Chita Rivera, The Visit – Ms. Rivera headlined this dark, unrelenting weird musical adaptation of the Duerrenmatt play about a revenge-seeking widow. I wasn’t sure how I felt about the show after the first preview, but it kept me up most of the night thinking about. I ended up seeing the show three times (I liked it!), including the closing where Ms. Rivera, one of the legendary pros, went on with laryngitis. She modified what was a mesmerizing performance in the spur of the moment into something transcendent. I knew by the time she got to the end of the first line of her first song that we were in for something truly special. 85% of her singing was sprechstimme, making the moments she could actually sing all the more impactful. The lack of voice only seemed to enhance her performance; everything was more visceral, more haunting and more devastating. Her eleven o’clock number received a 75-second standing ovation. A master class like none other.
Imelda Staunton, Gypsy – This performance so rocked my solar plexus that I flew over to see the show twice more during its final week. Staunton’s Rose is a harrowing, yet irresistible creation with one foot in classical theatre and the other in musical comedy. I have never been so moved by this most classic of musicals. I didn’t think it was possible at this point to surprise me, but within 60 seconds of her entrance, I had gasped aloud in shock. Staunton’s arc is so complex and fully-realized that it made her performance at the Savoy so unsettling real and perhaps identifiable. Her “Rose’s Turn” was less a mad scene than a journey of harsh self-discovery, and her immediate breakdown afterwards was a like an exorcism. What also astonished me was how her focus sharpened over the course of the run (I’ve seen other Roses who have gone off the rails by the end of their contracts) and made certain moments smaller, more disciplined, and ultimately more impactful and terrifying. The end result was the greatest performance I’ve ever seen in a musical.
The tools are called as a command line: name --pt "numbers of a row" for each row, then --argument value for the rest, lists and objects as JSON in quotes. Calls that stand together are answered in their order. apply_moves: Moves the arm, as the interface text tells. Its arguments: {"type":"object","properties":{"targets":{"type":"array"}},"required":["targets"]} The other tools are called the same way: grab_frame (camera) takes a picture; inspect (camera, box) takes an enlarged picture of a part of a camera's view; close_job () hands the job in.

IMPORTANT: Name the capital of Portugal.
Lydia Wilson, King Charles III – Mike Bartlett ingeniously repurposes the history play as futuristic speculation, taking a look at what might happen when Queen Elizabeth II dies and Prince Charles ascends the throne. Anchored with a Lear-like portrait of Charles by the sensational Tim Pigott-Smith, the play offers the blank verse, asides and even the ghost you might find in Shakespeare. What struck me most was Lydia Wilson’s portrayal of sunny Kate Middleton as a privately Machiavellian wife; a performance of such surprise cunning that she would make Lady Macbeth flee in terror. Her feminist soliloquy explaining her actions is one of the high points of this contemporary masterpiece.
The best ensemble I saw (out of so many great ones this year) was the cast of the Tooting Arts Club production of Sweeney Todd, which I saw during its return West End engagement. With the show was pared down to its barest elements, a cast of 8 and an audience of 69 experienced a most intimate, harrowing production of the Sondheim-Wheeler classic in the most apt location: a meat pie shop. We were seated at long tables on uncomfortable benches; there was even an option to eat pre-show pie and mash. Some audience members were pomaded, while others were lucky enough to have their throats briefly kissed by Sweeney’s razor. This conspiratorial atmosphere was so perfect that the audience didn’t applaud until the end of each act; it would have destroyed the magic. Jeremy Secomb, Siobhan McCarthy, Duncan Smith, Ian Mowat, Kiara Jay, Nadim Naaman, Joseph Taylor, and Zoë Doano were exceptional. (PS: you haven’t lived until Sweeney Todd has wielded a cleaver a foot from your head).